◆ **Exercise**: The data below should be printed in full, exactly, and without any of its images.

◆ **Dataset extract**:
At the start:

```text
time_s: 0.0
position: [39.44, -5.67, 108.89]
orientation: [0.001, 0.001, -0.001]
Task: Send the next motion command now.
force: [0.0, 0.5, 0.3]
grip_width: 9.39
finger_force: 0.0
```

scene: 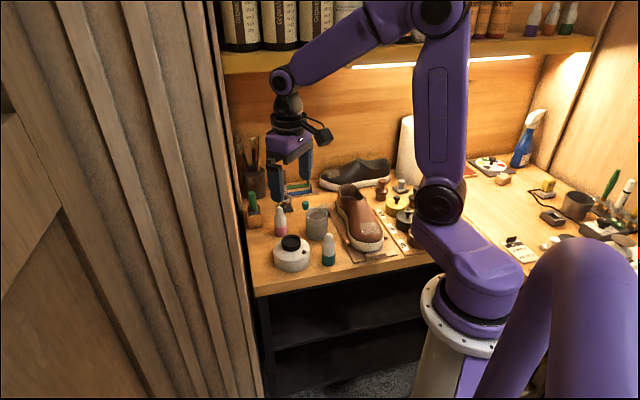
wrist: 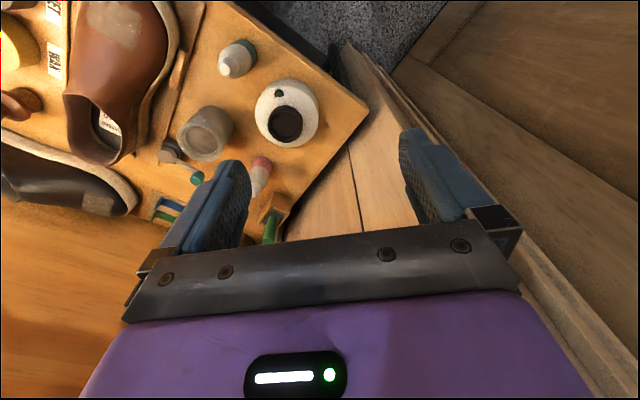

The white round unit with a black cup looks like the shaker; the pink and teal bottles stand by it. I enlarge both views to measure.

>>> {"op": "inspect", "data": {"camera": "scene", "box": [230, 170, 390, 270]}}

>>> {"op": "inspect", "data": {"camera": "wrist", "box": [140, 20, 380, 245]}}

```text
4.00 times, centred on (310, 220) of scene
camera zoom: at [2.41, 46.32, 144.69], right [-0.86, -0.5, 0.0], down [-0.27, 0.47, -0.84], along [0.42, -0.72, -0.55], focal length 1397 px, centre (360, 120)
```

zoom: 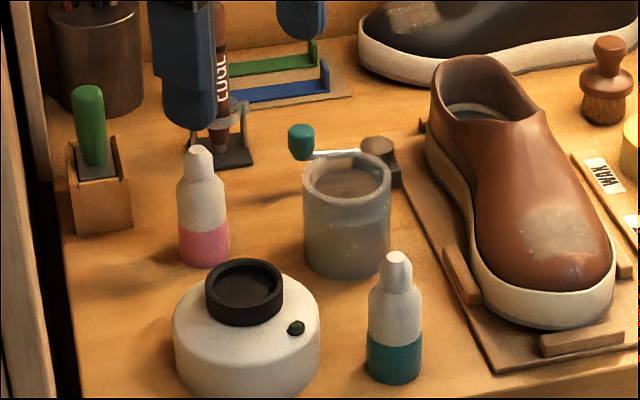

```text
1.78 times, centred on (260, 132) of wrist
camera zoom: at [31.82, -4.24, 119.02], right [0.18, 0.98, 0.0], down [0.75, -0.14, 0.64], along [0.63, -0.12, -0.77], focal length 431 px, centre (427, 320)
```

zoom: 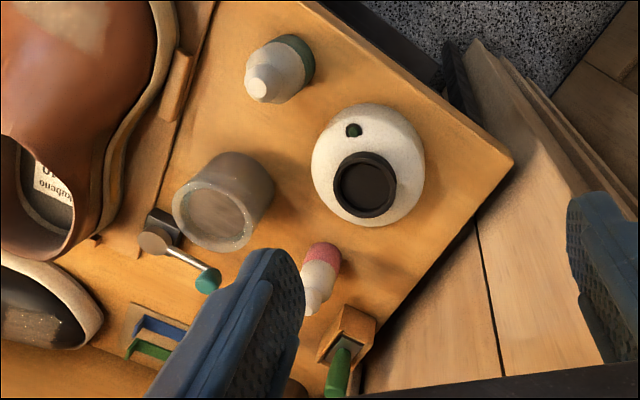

◆ **Exercise result**:
At the start:

```text
time_s: 0.0
position: [39.44, -5.67, 108.89]
orientation: [0.001, 0.001, -0.001]
Task: Send the next motion command now.
force: [0.0, 0.5, 0.3]
grip_width: 9.39
finger_force: 0.0
```

scene: 
wrist: 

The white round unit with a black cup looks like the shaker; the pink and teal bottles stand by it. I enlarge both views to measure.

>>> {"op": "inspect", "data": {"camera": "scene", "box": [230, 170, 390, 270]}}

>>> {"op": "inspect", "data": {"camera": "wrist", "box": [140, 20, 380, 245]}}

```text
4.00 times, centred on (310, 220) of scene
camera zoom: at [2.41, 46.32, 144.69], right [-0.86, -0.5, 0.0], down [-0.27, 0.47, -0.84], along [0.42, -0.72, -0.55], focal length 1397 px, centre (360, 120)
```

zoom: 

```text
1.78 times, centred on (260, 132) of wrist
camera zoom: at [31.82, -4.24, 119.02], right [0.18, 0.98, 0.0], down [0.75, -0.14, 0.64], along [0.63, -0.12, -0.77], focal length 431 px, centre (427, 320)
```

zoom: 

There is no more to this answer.